The Fight to Save Chinatown
A grassroots campaign stops a freeway from slicing through the historic neighbourhood
Date: 1967
The car was king.
As more and more families moved to the suburbs after World War II, many North American cities began planning their towns around the automobile. Massive urban freeway projects sprang up in cities like Los Angeles and Seattle — and, very nearly, Vancouver.
Beginning in the mid-1950s, governments and business began planning for a freeway that would run directly into Vancouver’s downtown. Dubbed Project 200, it was estimated to cost more than $1.5 billion in today's dollars and would have razed much of Strathcona, Chinatown, Gastown and the West End. In 1967, the City of Vancouver approved one core element of Project 200: an elevated eight-lane freeway along Carrall Street in Chinatown. But despite promises, the city hadn't consulted Chinatown residents. “This freeway will destroy Chinatown,” Dean Leung, co-chair of the Chinese Benevolent Association, told the Vancouver Sun following the announcement.
For years, governments had embraced a new planning doctrine called “urban renewal,” a ‘tear-it-down-and-rebuild’ way of thinking which prioritized land value over people. Major infrastructural projects like Project 200 fit into this model. Planners, city officials and newspapers fixated on so-called “blight” — low-income and sometimes rundown neighbourhoods that were often home to new immigrants and people of colour, like Chinatown and Strathcona. By the early 1960s, Vancouver had already begun demolishing old homes in Strathcona. They replaced them with housing projects. More than a thousand mostly Chinese residents were displaced. Chinatowns across B.C. faced similar threats in the past.

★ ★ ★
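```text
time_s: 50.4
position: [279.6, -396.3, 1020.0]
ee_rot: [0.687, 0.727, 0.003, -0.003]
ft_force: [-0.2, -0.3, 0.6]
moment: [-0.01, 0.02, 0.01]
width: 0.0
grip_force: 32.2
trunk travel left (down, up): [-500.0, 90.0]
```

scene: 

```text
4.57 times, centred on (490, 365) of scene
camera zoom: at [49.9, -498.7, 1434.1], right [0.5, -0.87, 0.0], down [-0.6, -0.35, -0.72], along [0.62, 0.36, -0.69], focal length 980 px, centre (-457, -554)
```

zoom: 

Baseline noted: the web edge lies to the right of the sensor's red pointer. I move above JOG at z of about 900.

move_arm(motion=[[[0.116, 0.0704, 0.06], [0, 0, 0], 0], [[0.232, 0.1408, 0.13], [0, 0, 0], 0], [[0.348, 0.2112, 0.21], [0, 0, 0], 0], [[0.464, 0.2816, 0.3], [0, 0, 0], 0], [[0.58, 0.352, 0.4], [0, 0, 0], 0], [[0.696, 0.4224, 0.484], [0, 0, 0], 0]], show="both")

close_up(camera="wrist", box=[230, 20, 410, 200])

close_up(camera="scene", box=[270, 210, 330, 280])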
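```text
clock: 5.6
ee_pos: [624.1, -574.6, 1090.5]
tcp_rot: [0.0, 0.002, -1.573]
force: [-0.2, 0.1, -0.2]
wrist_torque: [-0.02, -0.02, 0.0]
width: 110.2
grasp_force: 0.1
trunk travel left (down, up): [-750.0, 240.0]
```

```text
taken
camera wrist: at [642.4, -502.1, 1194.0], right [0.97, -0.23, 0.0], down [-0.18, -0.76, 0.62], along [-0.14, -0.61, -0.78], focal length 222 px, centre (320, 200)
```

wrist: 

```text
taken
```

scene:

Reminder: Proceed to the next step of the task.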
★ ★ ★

The city council's decision to sacrifice historic Chinatown marked a turning point. After the announcement, hundreds marched in protest. Soon an anti-freeway movement made up of residents, business people, academics and students had taken shape They often met in living rooms slated for demolition. Raucous public meetings at city hall, later dubbed the Chinatown Freeway Debates, overflowed with opponents to the project. Though Mayor Tom Campbell cast the protesters as "Maoists, communists, pinkos, left-wingers and hamburgers," many were simply Chinese seniors who didn’t want to live in the shadow of a towering freeway.
There were also grassroots organizers like Mary Lee and her husband Walter Chan. After hearing their home would soon be lost, Mary Lee went door-to-door to recruit people to the cause, often accompanied by her daughter Shirley there to translate. Alongside community organizer Bessie Lee, the Chans founded the Strathcona Property Owners and Tenants Association in 1968. The group found allies in respected academics and even people inside city hall. Urban planning pioneer Peter Oberlander resigned his post as chair of the Town Planning Commission in protest. Darlene Marzari, a city planner, used her position in government to try and sabotage the freeway. "My job was to relocate hundreds of Chinese families, to convince them the plan was okay," she later recounted. "Instead, I helped convince them to organize against us."
Cracks in the project first appeared in November 1967 when the federal government announced a nationwide freeze on funding for urban renewal. But the project moved forward. By the early 1970s, construction of the Dunsmuir and Georgia viaducts at the edge of Chinatown was underway, erasing Hogan’s Alley, Vancouver’s only Black neighbourhood.
It all came to a head at the grand opening of the viaducts in 1972. Protesters bombarded the mayor’s limo as it made its way over the new roadway. A few months later, anti-freeway candidates won a majority on city council and business leader Art Phillips, another freeway critic, was elected mayor. “The first thing we did was fire the planning department and let the freeway project die,” Mike Harcourt, then a new city councillor, said years later. The fresh-faced city hall ushered in a new approach to planning, with an emphasis on community consultation. In 2015, more than 40 years later, Vancouver announced that the twin viaducts at the edge of Chinatown would be torn down.